Quando eu tinha oito anos de idade, assisti a um filme sobre o Julgamento de Nuremberg. Vi as cenas dos campos de concentração, os quadros feitos de peles de rostos humanos e tantas outras imagens grotescas. Aquilo ficou gravado em minha mente infantil e me gerava um sentimento intraduzível. Nem sei como, em plena tarde, uma televisão poderia transmitir aquelas imagens. Imagino que não havia censura sobre o Holocausto, pois a propaganda era para que aquela crueldade nunca se repetisse.
Nos anos que se seguiram, fui amadurecendo e, na busca por entender como aquela situação aconteceu, cheguei ao filme “O Ovo da Serpente” de Ingmar Bergman (1977), que retrata a desolação na Alemanha após a Primeira Guerra. No entanto, vi logo que tal desolação não era o bastante para justificar tamanha barbárie, pois o filme “Ironweed”, de Hector Babenco (1987), também mostra a desolação americana na década de 30, por conta da depressão econômica, e nem por isso surgiu, nos Estados Unidos, uma “indústria” de exterminação de seres humanos.

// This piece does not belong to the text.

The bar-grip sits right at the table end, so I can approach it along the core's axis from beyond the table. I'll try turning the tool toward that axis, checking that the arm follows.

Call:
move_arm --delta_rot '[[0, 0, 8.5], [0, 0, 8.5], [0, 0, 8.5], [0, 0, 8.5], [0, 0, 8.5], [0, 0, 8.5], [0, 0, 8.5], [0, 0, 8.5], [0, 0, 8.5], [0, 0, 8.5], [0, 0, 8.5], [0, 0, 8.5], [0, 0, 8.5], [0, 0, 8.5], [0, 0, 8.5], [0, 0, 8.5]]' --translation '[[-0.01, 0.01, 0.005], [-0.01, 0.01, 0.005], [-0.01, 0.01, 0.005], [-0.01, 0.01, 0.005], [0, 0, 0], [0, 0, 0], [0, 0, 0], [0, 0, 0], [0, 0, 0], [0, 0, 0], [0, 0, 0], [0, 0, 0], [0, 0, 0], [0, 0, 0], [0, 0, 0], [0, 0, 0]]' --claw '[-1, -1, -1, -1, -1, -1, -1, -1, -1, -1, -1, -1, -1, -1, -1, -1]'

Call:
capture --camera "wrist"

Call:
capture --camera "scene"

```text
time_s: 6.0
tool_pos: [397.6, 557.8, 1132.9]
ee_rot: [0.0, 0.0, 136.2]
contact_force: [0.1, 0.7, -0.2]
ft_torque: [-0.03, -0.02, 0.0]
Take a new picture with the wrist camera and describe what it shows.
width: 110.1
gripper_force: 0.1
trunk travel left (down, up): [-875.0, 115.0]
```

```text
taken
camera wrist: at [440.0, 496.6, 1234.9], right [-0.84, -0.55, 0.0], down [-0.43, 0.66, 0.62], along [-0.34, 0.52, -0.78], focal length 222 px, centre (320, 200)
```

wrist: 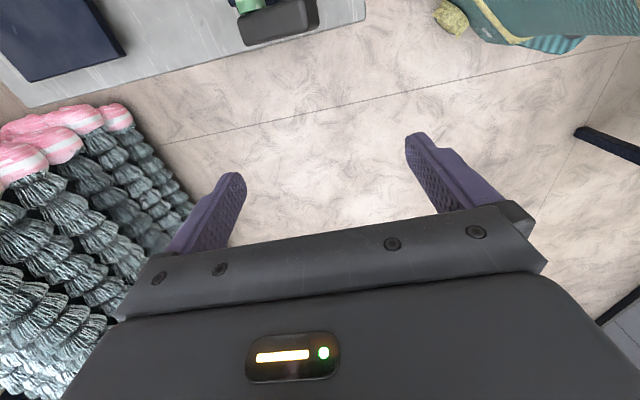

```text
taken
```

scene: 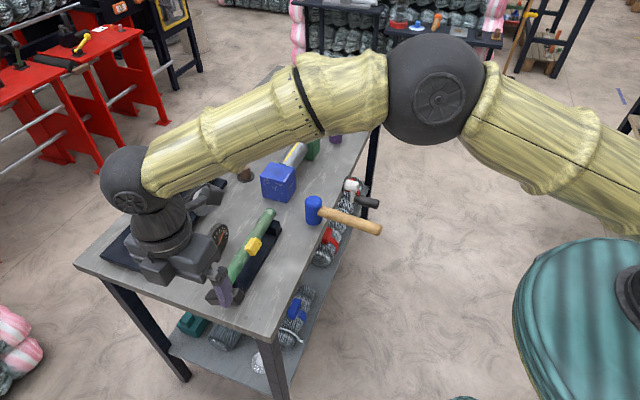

A verdadeira contribuição para explicar o fenômeno do nazismo viria do trabalho da filósofa judia Hannah Arendt, que cunhou o termo “Banalidade do Mal” no livro “Eichmann em Jerusalém”. Em 1960, quando Adolf Eichmann foi julgado em Jerusalém pela sua participação no extermínio de judeus, Hannah Arendt fez a cobertura jornalística do julgamento para a “The New Yorker”. Ela viu no comportamento de Eichmann apenas as ações de um funcionário público, um burocrata, um cumpridor de metas/ordens. Evidentemente que a reação a essa tese foi violenta por parte, principalmente, das entidades judaicas.
Arendt, no entanto, colocou uma luz sobre o comportamento das massas em situações nas quais essas massas não conseguem pensar, não conseguem ter uma visão crítica do mundo que as cerca.
O nazismo, segundo Arendt, tirou a humanidade do indivíduo, incapacitando as pessoas a terem compaixão para com o próximo. Nos campos de concentração, o sofrimento tornou-se banal, corriqueiro, e até as vítimas se “acostumavam” com as atrocidades perpetradas.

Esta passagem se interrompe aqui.